Montreal, May 10, 2007 – With a provincial budget coming soon, the Montreal Economic Institute is calling on the government and members of the National Assembly to show vigilance in assessing the effectiveness of regional assistance programs that sometimes may actually harm the economy.
These negative impacts result in particular from subsidies and tax preferences provided to businesses in regions with resource-based economies. In an Economic Note published by the Institute, Vice President and Chief Economist Marcel Boyer concludes that “some tax measures, even if well-intentioned, produce perverse effects.”
Major tax expenditures under inadequate control
Aimed at achieving various political goals, tax expenditures cause a loss in revenue by giving preferred treatment to particular groups of taxpayers. This may take the form of income not subject to taxation, tax exemptions or refunds, deductions from taxable income, or tax credits or deferrals.
The growing scope of tax expenditures deserves special attention. In 2006 the Quebec tax system contained more than 280 examples of tax expenditures, at a total cost of $18.6 billion. This amount comes to 32% of tax revenue and is up 30% from 2003 to 2007, whereas the rise in the Quebec government’s autonomous income (excluding federal transfers) is up by only 15%.
Many tax measures, even if based on good intentions, lead to “perverse effects” that go against the intended aim. For the pertinence of a tax measure to be understood, the government should make public the analyses it conducted on possible perverse effects (or perform such analyses if it has not done so). Members of the National Assembly should ask questions on the consequences of these measures, as they would with any more visible spending of taxpayers’ money.
The perverse effects of assistance to resource regions
Unlike its approach to other business subsidy programs, the Charest government has not seriously questioned the Economic Development Strategy for Resource Regions (known by the French acronym SDERR). This program aimed to make government assistance more widespread for traditional production activities in seven resource regions. Its two main measures, still in force, are a refundable tax credit covering 30% of the wages of new workers in processing activities and, for small and medium businesses in the manufacturing sector, a tax holiday on 75% of income tax, capital tax and employer payments to the Health Services Fund.

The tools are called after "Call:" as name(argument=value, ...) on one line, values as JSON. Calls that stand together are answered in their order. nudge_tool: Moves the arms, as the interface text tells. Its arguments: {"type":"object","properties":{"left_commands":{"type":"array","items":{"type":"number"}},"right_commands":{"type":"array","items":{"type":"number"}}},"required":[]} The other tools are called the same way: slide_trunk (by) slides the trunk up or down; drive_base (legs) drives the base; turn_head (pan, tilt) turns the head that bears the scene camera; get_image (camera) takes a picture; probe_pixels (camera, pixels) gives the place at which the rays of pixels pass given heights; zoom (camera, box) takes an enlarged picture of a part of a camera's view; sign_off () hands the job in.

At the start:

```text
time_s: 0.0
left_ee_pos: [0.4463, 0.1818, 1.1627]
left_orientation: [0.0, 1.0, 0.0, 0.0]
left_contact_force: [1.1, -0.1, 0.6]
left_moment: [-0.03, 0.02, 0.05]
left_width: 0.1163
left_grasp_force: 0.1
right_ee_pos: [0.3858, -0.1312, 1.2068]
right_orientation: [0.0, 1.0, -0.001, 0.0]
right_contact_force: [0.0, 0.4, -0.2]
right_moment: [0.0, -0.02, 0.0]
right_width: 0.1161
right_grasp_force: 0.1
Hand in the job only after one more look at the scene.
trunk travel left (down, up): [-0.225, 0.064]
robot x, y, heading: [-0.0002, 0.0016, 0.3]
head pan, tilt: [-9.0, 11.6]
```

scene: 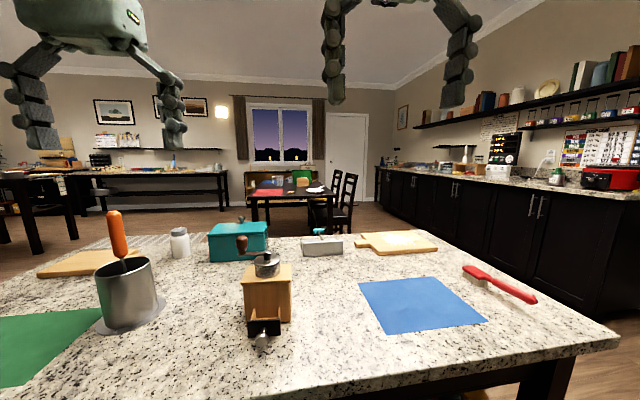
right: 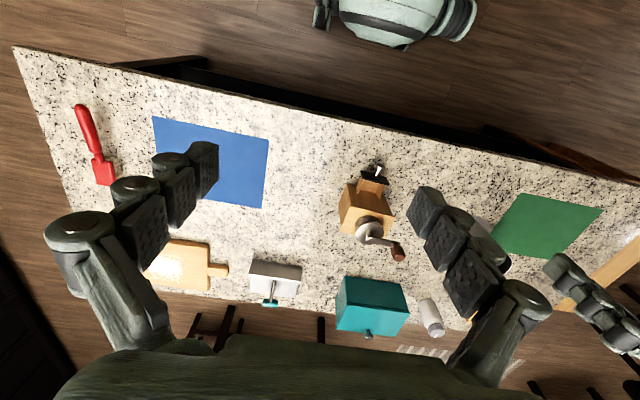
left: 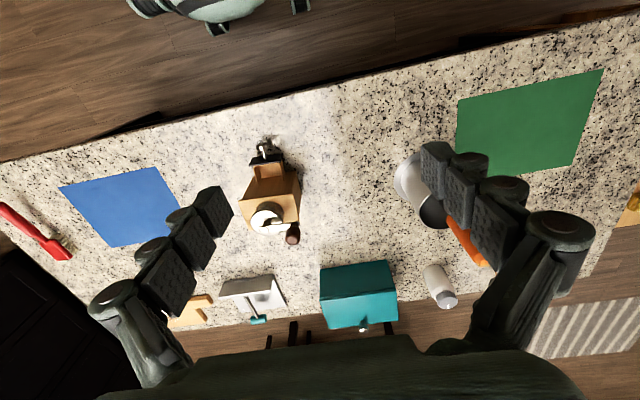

This causes a displacement of economic activity that is more than just a simple transfer. The economic activity that was prevented in another region may have been more efficient than what replaced it because the former could justify itself economically and could finance itself on the market without such subsidies. In net terms, value and potential wealth are destroyed, and the perverse effects of the SDERR program result in an overall loss to the economy.
This program also produces three other undesirable results: the difficulty of ending it because companies and regions that benefit from it would fight kicking and screaming to maintain their privileges; the development of a culture of dependency on government; and indefinite delays in making necessary adaptations and changes in the regions favoured by these policies. A number of studies ordered by the government have shown that these interventionist policies seem ineffective.
Tobacco and fuel taxes
The study also explains that the tobacco tax, aimed at reducing consumption, ends up stimulating smuggling. A prohibitive tax necessarily spurs black market growth and trims collection of this tax. From a peak of $948 million in 2002-03, provincial tobacco receipts began falling again – by 28% up to now.
Finally, the study analyses exemptions from the 16-cent-a-litre provincial tax on fuel oil intended for domestic heating, farm machinery, fishing boats, and so on. This oil is dyed and must not be used for other purposes, but the situation is different in practice. Tax discrimination in this form gives rise to a black market that in turn requires continuous checks by fuel inspectors. In 2005-06, inspectors issued 280 notices of infraction and imposed $264,000 in fines for illegal use or resale. Revenu Québec does not, however, have any studies evaluating the extent of this black market.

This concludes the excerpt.